**Complete the following**
• 1. Copy the part of the text provided from the words "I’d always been" through the words "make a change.".
• 2. How does the text provided go on? Write the next part.

**Text provided**
● ● ● ● ●
I’d always been decent at art, but had been practising art seriously for about 6 years at that point - I’ll write something about those study years another time - and felt I could already be a working artist in some capacity.  If only I had the courage to actually complete some pieces and put myself out there.

Little did I realise that the relationship I was in was about to go south, and that would give me the kick-up-the-arse that I needed to make a change.

Quit the 9 to 5, moved back to the UK, but I still got no balls!

After my relationship ended, I had a strong need to change the way I lived.  I had always been at the mercy of circumstance, hanging out with people that just happened to be around me, working jobs that came my way, dating people that approached me first; you get it.

I quit my IT job near the end of 2015 and moved back to the UK, with a plan to paint a new portfolio of badass paintings and finally apply for freelance jobs. I was going to become the person I wanted to be, and take control of my life!
● ● ● ● ●
**Recorded data**
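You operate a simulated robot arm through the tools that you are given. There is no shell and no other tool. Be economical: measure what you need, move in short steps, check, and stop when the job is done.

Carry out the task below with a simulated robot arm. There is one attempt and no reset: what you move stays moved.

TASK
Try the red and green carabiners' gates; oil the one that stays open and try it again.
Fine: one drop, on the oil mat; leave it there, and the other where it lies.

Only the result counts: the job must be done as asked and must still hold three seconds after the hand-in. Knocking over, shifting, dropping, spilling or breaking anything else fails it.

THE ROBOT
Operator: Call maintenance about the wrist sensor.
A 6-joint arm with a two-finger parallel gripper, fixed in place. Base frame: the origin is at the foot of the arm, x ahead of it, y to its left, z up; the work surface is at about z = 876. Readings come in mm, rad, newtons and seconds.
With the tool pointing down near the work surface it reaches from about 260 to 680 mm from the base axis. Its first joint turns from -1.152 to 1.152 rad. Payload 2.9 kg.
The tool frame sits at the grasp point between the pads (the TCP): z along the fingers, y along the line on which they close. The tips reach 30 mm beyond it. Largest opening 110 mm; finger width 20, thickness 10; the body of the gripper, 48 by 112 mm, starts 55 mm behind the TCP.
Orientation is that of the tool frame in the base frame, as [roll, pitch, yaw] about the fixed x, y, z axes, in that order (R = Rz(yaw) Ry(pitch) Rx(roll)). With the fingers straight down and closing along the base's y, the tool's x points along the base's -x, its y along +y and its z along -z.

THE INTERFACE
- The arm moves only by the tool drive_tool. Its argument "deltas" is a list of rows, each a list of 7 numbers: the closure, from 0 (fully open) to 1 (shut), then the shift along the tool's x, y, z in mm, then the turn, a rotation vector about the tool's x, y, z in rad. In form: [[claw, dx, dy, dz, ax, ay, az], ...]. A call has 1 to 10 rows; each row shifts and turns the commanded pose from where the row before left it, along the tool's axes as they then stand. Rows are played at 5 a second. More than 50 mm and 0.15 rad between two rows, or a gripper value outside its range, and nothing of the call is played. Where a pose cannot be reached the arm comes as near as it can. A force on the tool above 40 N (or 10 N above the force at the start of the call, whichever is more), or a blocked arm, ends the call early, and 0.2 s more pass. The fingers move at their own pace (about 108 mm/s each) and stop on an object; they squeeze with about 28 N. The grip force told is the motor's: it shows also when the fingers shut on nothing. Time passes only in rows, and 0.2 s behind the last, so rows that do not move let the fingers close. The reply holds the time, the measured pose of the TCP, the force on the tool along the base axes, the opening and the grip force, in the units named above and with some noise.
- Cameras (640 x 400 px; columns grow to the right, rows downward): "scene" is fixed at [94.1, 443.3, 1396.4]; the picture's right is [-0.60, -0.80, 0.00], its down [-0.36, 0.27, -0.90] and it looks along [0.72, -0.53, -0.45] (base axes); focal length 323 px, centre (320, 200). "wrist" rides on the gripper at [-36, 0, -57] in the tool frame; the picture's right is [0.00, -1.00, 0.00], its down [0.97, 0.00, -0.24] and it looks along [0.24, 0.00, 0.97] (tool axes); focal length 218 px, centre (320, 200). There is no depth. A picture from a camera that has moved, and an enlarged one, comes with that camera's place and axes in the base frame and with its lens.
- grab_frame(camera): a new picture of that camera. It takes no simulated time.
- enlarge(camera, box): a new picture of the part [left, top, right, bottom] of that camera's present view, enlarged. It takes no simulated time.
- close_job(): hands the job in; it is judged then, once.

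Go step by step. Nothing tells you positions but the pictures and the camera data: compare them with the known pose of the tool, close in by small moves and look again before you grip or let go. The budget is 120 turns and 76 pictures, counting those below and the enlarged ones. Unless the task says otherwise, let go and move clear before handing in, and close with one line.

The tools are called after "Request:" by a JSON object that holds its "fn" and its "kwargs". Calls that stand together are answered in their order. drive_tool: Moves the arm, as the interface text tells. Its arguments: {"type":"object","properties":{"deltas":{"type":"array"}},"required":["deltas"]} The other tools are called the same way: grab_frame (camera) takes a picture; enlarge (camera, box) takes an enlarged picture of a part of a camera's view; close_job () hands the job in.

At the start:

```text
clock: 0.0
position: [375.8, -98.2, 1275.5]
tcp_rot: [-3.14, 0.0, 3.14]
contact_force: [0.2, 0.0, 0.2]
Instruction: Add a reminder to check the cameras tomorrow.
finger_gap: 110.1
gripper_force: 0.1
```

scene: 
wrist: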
● ● ● ● ●
**Answers below**
• 1.
I’d always been decent at art, but had been practising art seriously for about 6 years at that point - I’ll write something about those study years another time - and felt I could already be a working artist in some capacity.  If only I had the courage to actually complete some pieces and put myself out there.

Little did I realise that the relationship I was in was about to go south, and that would give me the kick-up-the-arse that I needed to make a change.

• 2.
I fucked about for like, 9 months straight.  During this time I slowly blew away the money I’d saved up in my IT job, and then ended up on unemployment welfare. I guiltily rode that out for as long as I could, applying for jobs but never putting my all into it, practising art here and there, finishing a painting now and then, but I certainly was not on my game.

I couldn't get myself to call my portfolio ‘ready’ - it always felt like I could do better, like my portfolio didn’t represent my skill level.  I couldn’t get myself to apply for freelance art jobs, and I loathed the idea of getting a 9-to-5 job again as that would have been me taking a step backward, and having to admit I wasn’t capable of doing the art thing.  I was so frustrated with myself, and guilty, and I felt like an absolute dumb-dumb.

In mid-2016, during my monthly meeting with my welfare officer, she told me they were going to essentially force me to take a 9-to-5 next month.  I remember being sat opposite the woman and tears welling up in my eyes; I think I was frustrated at my own paralysis, knowing I was capable of something but being too scared to take the risk.  This is when I really felt like a fuckup.

But that ultimatum was the perfect, and second, kick-up-the-arse that I needed.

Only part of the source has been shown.